Given exercise: Could you carry on with the page text from where it ends?

Page text:
Master of Science - Research
Faculty of Engineering
Jarema, Talia, Eye plaque dosimetry verification using novel solid state devices, Master of Science - Research thesis, Faculty of Engineering, University of Wollongong, 2014. https://ro.uow.edu.au/theses/4060
Eye plaque brachytherapy is a radiation treatment modality, currently used to treat ocular malignancies. To date, there are no dosimeters used clinically which are capable of determining the dose rate in real time from brachytherapy eye plaques. This research aims to progress the implementation of a new dosimetry technique, spectroscopic dosimetry, clinically, and involved the development and verification of a dose map for eye plaque brachytherapy through three experimental dosimetric methods as well as theoretical calculations.
MOSFET based surface dosimeters were used to determine the surface and scleral dose in close proximity to the eye plaque. These were calibrated using TG-43 specifications, and gained results within the expected range. To determine the dose rate at depths from the plaque, Gafchromic film was used. Using the TG-43 guidelines to calibrate the film, dose rates were determined and used for comparison with the spectroscopic dosimeter. The film results were found to agree with the TG- 43 calculated doses. As TG-43 is held as the gold standard for brachytherapy dosimetry, it is used as the benchmark for all other dosimeters in this research.

Supplied information:

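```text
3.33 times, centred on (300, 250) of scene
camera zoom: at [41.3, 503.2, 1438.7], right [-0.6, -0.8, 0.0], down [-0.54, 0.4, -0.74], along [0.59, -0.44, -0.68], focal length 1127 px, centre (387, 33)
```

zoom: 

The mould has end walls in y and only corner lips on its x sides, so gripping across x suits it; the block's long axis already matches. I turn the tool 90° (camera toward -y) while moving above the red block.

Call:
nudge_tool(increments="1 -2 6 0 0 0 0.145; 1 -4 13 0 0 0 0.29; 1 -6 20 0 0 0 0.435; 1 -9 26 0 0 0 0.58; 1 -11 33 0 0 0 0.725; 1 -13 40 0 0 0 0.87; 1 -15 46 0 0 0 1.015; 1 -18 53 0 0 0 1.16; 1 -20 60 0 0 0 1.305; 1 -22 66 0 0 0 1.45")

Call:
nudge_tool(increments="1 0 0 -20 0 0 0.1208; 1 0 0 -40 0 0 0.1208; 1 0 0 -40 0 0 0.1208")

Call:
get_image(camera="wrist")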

Exercise result:
A silicon detector based real time dosimeter was developed specifically for quality assurance measurements in eye plaque brachytherapy, using a method of spectroscopic dosimetry. A comparison was made between TG-43 predicted results and the spectroscopic detector. These results were accurate and in close agreement, showing that the spectroscopic probe is an accurate method of dosimetry for ROPES eye plaques.
With the MOSFET based dosimeters obtaining accurate scleral dose measurements and the spectroscopic detector obtaining fast doses at depths, it can be stated that solid state devices may be used to obtain a complete dose map during eye plaque brachytherapy.
Unless otherwise indicated, the views expressed in this thesis are those of the author and do not necessarily represent the views of the University of Wollongong.